In arguing Duncan, California failed to find a clear analogue to the LCM ban. Which is no surprise. It wasn’t that California’s case was weak for lack of diligence. It was weak because no truly analogous historical examples exist for this regulation. The state’s true argument is that the ban serves an “important governmental interest,” the public purpose of saving lives. But that avenue was yanked away by the U.S. Supreme Court majority in Bruen.

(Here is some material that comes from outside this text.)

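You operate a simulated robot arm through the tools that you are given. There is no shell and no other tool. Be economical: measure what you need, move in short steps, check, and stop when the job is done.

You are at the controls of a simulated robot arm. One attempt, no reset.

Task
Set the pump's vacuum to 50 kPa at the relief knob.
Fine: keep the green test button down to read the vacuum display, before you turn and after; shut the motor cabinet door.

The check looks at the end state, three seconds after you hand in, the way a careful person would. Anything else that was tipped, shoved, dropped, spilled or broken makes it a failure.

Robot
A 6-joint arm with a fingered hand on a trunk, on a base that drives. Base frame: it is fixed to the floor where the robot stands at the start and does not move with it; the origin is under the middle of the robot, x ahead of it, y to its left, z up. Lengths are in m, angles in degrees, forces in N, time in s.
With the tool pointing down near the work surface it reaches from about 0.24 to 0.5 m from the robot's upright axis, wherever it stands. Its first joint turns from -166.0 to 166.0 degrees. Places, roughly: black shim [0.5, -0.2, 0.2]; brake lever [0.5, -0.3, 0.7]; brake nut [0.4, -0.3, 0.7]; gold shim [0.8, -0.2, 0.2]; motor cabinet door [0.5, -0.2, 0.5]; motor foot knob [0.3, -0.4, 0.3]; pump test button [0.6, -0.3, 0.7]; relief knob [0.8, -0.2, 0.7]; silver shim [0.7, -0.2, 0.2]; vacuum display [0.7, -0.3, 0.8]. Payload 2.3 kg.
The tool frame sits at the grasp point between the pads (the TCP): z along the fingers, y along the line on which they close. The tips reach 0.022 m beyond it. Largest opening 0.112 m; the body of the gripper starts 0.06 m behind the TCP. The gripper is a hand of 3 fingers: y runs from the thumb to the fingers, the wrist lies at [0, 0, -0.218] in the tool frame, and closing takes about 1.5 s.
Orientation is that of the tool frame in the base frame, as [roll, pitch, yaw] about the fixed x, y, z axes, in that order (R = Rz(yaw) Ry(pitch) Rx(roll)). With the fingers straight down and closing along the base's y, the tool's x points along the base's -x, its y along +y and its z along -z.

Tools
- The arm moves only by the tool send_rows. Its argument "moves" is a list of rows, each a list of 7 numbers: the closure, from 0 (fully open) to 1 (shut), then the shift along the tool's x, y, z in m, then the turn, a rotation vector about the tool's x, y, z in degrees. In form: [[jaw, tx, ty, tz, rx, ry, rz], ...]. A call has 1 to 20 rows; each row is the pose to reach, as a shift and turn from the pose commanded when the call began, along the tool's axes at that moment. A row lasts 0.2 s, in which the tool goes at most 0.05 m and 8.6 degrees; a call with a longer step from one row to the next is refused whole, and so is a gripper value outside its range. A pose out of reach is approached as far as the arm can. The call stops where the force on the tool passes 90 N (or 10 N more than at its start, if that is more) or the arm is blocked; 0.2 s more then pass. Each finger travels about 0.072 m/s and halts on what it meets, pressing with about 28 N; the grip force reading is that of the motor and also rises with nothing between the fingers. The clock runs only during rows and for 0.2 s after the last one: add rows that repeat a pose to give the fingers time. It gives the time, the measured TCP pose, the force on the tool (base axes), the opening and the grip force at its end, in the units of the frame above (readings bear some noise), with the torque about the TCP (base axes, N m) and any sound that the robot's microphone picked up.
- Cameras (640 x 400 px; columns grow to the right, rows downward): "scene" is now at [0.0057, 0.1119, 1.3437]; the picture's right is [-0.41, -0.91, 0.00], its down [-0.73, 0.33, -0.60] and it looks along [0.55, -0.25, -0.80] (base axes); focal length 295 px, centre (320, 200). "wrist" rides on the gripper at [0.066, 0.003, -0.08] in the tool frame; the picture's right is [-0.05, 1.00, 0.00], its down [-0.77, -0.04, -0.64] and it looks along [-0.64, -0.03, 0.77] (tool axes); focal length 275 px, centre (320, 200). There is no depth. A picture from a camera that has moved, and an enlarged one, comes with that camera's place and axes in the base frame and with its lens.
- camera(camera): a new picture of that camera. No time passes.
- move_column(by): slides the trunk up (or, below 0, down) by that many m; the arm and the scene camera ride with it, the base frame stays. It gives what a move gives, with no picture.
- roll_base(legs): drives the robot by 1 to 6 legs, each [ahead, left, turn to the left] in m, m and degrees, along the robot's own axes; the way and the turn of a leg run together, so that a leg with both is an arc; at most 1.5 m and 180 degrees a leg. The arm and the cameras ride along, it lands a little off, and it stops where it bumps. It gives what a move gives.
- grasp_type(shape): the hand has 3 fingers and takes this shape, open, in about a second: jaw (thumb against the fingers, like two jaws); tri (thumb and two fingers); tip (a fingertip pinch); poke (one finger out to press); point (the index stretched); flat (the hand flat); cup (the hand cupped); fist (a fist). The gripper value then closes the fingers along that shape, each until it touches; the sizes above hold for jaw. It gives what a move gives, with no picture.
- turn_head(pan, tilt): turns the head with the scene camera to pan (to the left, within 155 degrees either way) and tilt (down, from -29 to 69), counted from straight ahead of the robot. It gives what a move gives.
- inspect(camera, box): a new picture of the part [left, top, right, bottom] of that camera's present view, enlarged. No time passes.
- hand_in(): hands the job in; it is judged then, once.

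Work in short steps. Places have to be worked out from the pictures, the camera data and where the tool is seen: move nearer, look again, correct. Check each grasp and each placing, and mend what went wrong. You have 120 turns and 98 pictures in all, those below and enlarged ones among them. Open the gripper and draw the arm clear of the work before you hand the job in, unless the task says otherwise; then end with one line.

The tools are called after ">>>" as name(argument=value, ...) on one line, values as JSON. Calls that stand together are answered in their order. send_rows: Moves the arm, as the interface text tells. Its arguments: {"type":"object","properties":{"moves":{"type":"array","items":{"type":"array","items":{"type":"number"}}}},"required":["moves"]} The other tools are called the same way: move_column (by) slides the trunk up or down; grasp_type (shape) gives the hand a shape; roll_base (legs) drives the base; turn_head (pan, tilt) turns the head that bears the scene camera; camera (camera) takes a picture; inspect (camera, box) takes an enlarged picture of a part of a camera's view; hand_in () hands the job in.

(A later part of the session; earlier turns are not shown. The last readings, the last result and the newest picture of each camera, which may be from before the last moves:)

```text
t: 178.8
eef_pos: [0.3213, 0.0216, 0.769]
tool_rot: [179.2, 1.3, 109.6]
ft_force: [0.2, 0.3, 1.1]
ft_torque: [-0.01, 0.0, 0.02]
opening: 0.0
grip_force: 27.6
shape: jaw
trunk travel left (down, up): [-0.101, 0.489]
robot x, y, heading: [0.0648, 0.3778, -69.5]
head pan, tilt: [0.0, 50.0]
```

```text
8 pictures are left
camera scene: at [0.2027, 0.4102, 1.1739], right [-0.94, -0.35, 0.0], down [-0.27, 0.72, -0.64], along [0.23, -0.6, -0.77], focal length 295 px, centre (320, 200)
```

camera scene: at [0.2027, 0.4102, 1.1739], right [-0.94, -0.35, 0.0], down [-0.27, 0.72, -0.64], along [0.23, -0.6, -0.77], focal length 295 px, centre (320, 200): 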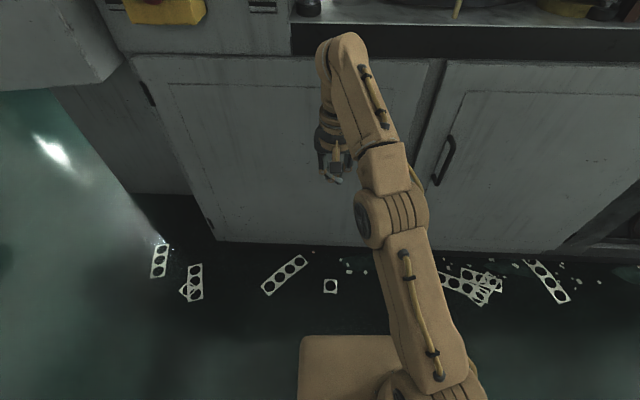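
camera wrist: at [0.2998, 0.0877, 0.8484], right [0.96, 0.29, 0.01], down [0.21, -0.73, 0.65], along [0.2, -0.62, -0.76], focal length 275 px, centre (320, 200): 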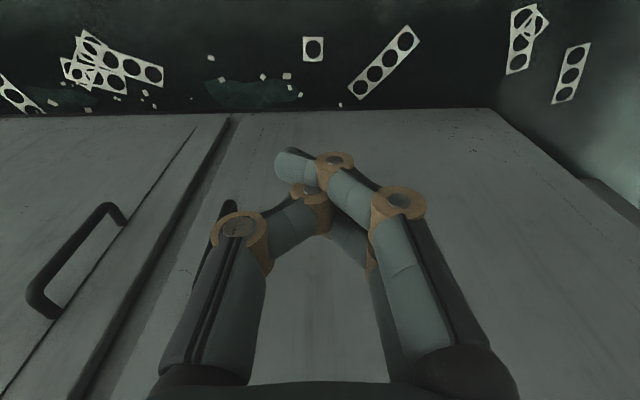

It was thus easy for Benitez to demolish the state’s remaining argument because it could not meet the impossible new standard.
The reactionary justices whine about the court’s loss of respect and credibility even as it makes it forbidden to gauge the constitutionality of a gun-related law by any consideration of public purpose. It’s all about whether a previous similar law can be found to have existed more than a century and a half ago.
Newsom says “It’s time to wake up. Unless we enshrine a Right to Safety in the Constitution, we are at the mercy of ideologues like Judge Benitez. All of our gun safety laws that are proven to save lives are at risk. It doesn’t matter what laws we pass. It doesn’t matter what the voters decide. Concealed carry. Banning weapons of war. Reasonable waiting periods. Background checks. The idealogues are coming for all of them.”
There is no guarantee that the Duncan case will be ultimately accepted for Supreme Court review. But, as this and numerous other gun cases around the country demonstrate, the majority of justices are on a course to trash gun regulations in states that aren’t weakening them on their own, from California to the New York island, and all places in between.